Banking
#Bailout: Who profited from bail-out of Europe's banks?

The Bail-Out Business, published by the Transnational Institute (TNI), reveals how rescue packages for EU banks benefitted a small group of audit and financial consultancy firms. The bail-out packages have led to losses of more than €200 billion.
TNI argue that the ‘Big Four’ audit firms (EY, Deloitte, KPMG and PWC) and a small coterie of financial advisory firms, gained the most from the bank rescue packages.

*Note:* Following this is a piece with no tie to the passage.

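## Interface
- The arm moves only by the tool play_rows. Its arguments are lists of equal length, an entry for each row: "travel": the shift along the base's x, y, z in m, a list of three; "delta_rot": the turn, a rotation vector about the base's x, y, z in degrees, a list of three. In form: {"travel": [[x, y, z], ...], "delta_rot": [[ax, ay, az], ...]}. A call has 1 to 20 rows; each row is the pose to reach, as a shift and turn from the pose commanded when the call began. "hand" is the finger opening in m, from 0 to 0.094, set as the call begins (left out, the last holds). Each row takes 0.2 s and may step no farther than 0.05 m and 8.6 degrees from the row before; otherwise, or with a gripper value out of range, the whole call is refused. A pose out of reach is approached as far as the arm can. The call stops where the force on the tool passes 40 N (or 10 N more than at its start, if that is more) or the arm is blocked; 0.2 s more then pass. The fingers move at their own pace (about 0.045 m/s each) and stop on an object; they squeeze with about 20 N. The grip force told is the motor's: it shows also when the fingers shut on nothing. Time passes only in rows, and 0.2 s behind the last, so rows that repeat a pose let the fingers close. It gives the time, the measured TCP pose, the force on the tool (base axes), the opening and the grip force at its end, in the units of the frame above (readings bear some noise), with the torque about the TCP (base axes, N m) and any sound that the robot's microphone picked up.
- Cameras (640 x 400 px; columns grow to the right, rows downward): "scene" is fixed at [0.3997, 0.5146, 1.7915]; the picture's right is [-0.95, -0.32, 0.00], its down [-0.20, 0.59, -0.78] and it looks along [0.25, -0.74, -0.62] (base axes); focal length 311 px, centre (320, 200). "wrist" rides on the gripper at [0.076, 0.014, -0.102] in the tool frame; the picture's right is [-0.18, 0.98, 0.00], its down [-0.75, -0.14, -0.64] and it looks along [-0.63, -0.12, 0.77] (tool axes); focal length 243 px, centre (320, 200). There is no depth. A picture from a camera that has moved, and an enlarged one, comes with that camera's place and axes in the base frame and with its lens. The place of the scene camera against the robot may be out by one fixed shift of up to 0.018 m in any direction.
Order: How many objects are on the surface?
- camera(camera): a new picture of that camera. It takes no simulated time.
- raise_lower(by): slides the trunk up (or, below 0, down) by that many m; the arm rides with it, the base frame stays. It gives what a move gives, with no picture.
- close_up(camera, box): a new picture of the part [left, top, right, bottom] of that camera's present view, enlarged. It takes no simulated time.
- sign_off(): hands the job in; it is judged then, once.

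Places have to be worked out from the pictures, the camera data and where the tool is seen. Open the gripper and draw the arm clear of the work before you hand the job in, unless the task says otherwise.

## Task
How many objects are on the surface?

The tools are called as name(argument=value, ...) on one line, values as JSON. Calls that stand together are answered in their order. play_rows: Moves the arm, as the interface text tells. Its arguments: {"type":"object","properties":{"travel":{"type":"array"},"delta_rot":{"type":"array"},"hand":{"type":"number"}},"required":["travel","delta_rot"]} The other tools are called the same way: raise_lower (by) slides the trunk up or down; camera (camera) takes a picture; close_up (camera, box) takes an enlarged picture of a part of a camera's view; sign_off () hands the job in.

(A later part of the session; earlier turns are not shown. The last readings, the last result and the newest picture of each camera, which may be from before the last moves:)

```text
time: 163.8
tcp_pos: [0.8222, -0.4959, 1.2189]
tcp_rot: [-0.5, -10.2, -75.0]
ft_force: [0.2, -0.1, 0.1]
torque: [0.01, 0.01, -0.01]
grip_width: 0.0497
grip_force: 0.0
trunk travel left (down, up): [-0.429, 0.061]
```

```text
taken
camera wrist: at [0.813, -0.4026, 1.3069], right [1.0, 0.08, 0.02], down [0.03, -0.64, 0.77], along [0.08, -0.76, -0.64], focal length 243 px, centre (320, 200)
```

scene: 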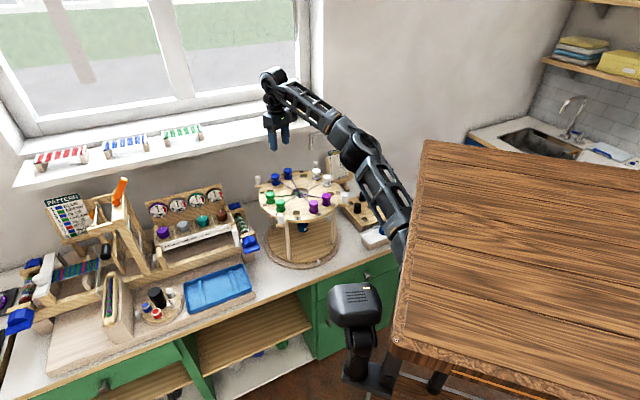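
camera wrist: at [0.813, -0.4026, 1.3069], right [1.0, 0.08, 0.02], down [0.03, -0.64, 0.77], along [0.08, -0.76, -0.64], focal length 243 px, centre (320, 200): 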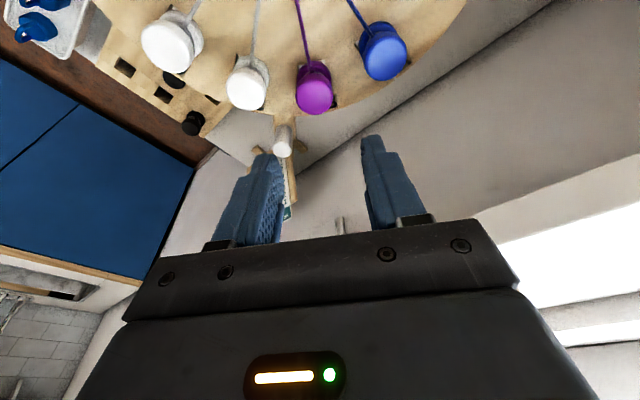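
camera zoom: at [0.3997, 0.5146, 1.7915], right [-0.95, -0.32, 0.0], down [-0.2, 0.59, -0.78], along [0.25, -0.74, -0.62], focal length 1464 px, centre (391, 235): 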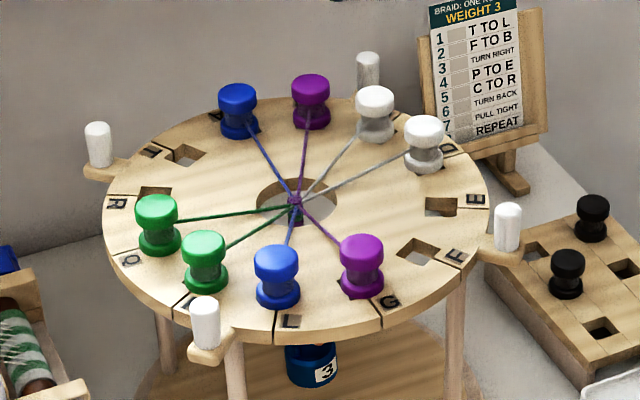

TNI say these firms have been rewarded with new business, despite the fact that many gave poor advice and failed to raise the alarm about inconsistent business models and risky practices.
According to Sol Trumbo Vila, co-author and coordinator of this publication, dependency on the private sector left governments and EU institutions unarmed when trouble arrived.
Trumbo says, "Europeans have the right to know that a small group of companies have made millions of euro in different countries advising banks, and that despite providing poor recommendations, they continue to be rewarded with huge contracts advising governments on how to rescue their former clients from bankruptcy. This happens all over the EU, which confirms the systematic nature of this pattern."
Susan George, President of TNI, said: "European citizens have grown accustomed to the idea that public money can be used to rescue financial institutions from bankruptcy. However they know little about the details of how banks are saved and who benefits in the process, this report will help the public to understand who is who, and how the Bail Out Business works".
Despite the fact that new EU legislation includes positive measures to curtail the worst conflicts of interest, the researchers claim that the Big Four still carry too much influence. They suggest that enhanced public banking, who’s first obligation is to the citizen, can be a first step towards the strengthening of public institutions to manage finance and banking affairs and their capacity to respond to any future crisis.